- _Tasks and exercises_:
[1] Show the exact text of the source starting from "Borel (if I" and stopping at the end of "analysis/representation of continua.".
[2] Pick up the source at the point where it stops and go on.

- _Source_:
FOM: the Borel universe/but it wasn't blather -- a problem about meaning

Robert S Tragesser RTragesser at
Sun Dec 7 06:33:01 EST 1997

        Yes,  good from the point of view of thinking about CH.  But the
blather was increasingly
         only tangentially concerned with CH.
        [1] The emergent very general foundational issue is:
                        When is a (proposed) mathematical problem (fully
and mathematically)
                        meaningful or definite? 
        Stuart Shapiro's quotation from Hilbert ( to the effect that a
question is definite only
        if it is necessarily the case that it can be answered or shown to
be unanswerable) points
        to a starting point  for resolving that general foundational issue:
to give a rigorous
        analysis and critique of Hilbert's criterion.   N.B.,  it should be
an honest analysis and
        critique -- by our best current lights -- and not what Hilbert
would have given.   And it
        should apply to all proposed mathematical problems and NOT require
their translation into
        some canonical formal language (such as set theory).  (The second
disjunct of the criterion
        would certainly require something novel and deep.)
        [2]  The Borel example points to the necessity of distinguishing
between MEANING ( in something
                like proof or truth conditions) and SIGNIFICANCE. 
                        ZFC is supposed by some to be significant  in that
its theorems tell us about pure sets of
                which we are supposed to have some understanding
antecedently to ZFC (as achieved 
                for example through informally proven theorems -- theorems
proven more by the light of nature                              shining on
sets  than about by appeal to explicit axioms).
                        Likewise,  CH is supposed to be significant (beyond
its meaning qua problem about pure
                        sets) in that its proof or disproof is supposed to
give us a better understanding
                        of "intuitive" continua.
                The last carries with it the assumption that the
representation of continua by pure sets
                are in some sense true to intuitive continua.
                        As I think van Stigt on BROUWER and the relevant
essays (especially by WEYL)
                in Mancosu's new anthology make clear,  Brouwer found the
set theoretical analysis of
                continua incorrect,   as presumably revealed by
counter-intuitive (counter to intuitions
                how continua and structures on them should behave)
                        Borel is clearly reactibng to the pathologies in
the same way;  but he seems to think
                that a sufficient representation of continua can be given
by restricting the classes of sets
                entering into the reprentations.   Whereas Brouwer required
a far more radical approach,
                giving an alternative characterization of "SET".   He
(apparently) settled CH (even trivially),
                but under a radical transformation of its MEANING.
                        Borel (if I understand Steve Simpson's account)
wants to preserve the MEANING of
                CH,  but deploy his sense of its SIGNIFICANCE in order to
tighten down what counts
                the set theoretic analysis/representation of continua.

- _Data segment_:
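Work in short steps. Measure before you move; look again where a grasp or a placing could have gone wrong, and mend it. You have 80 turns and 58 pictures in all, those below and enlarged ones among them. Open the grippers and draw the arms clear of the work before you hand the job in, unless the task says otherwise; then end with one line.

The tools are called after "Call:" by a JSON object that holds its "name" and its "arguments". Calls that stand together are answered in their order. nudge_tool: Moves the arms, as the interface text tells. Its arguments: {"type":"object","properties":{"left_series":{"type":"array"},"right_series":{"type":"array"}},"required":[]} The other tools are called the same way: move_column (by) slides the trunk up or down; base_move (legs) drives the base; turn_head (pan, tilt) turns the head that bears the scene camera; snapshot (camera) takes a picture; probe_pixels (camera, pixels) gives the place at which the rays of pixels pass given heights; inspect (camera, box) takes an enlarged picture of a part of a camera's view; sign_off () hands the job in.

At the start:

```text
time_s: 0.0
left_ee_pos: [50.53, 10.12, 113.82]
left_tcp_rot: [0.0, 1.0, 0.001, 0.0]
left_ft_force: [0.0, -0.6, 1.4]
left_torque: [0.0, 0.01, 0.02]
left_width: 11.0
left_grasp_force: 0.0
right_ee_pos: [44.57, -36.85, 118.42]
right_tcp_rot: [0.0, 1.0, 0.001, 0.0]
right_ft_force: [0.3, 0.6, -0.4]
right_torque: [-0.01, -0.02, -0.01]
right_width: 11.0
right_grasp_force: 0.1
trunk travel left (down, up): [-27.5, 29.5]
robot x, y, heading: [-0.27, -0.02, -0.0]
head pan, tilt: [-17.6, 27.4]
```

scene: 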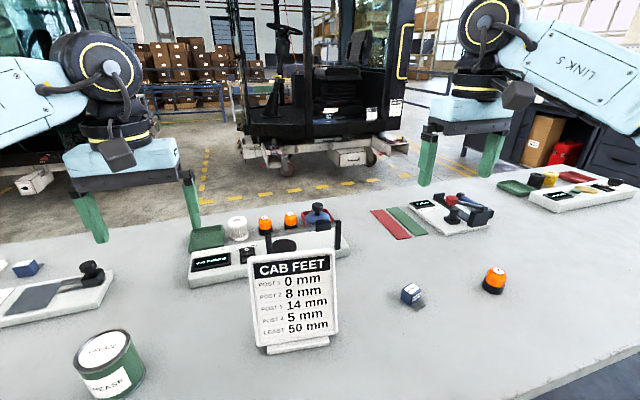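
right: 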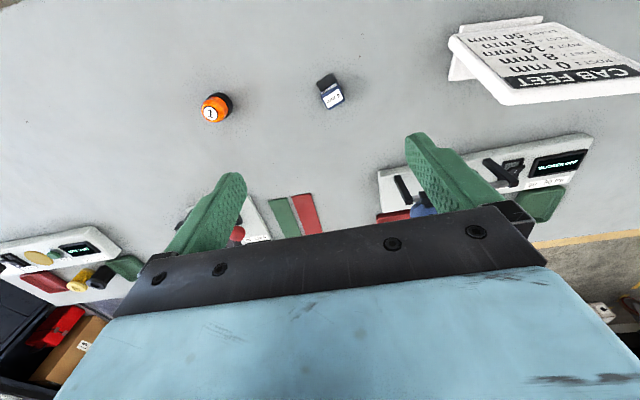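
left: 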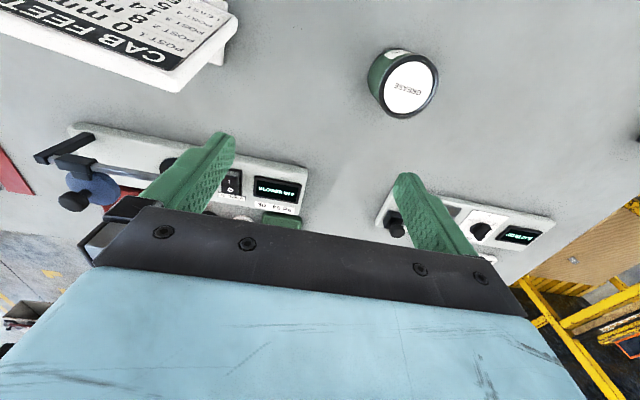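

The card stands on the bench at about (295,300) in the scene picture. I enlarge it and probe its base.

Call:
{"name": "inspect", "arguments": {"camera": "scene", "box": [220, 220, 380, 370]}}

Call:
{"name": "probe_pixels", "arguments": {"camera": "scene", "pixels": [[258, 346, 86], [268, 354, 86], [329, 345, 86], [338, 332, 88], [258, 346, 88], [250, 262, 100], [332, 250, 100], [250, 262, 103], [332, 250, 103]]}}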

- _The answers_:
[1]
Borel (if I understand Steve Simpson's account)
wants to preserve the MEANING of
                CH,  but deploy his sense of its SIGNIFICANCE in order to
tighten down what counts
                the set theoretic analysis/representation of continua.

[2]
                        This opens up the possibility of answering CH? when
                taken into account where as CH? in its (as it were) bare
meaning (as a quesition in pure
                set theory) may be unanswerable.
Remark 1:  Feferman's Principle (or Point of Wisdom).
                Solomon Feferman's principle that in mathematics we get a
lot from a little is extremely important.
It can be used to suggest that thought that in general,  in mathematics, 
we should not expect,  nor should we need,  to mathematically explicate our
intuitive ideas (such as continuity or even set) fully.  A little goes a
long way.   The obverse side of this is that the state of our mathematical
tool-box at any particular time may limit the mathematication of an
intuitive idea.   But later with an increase in our mathematical tools,  we
may be able to capture quite other aspects of our intuition,  and there is
likely nothing in the whole of being to force these two analyses to be
wholly compatible.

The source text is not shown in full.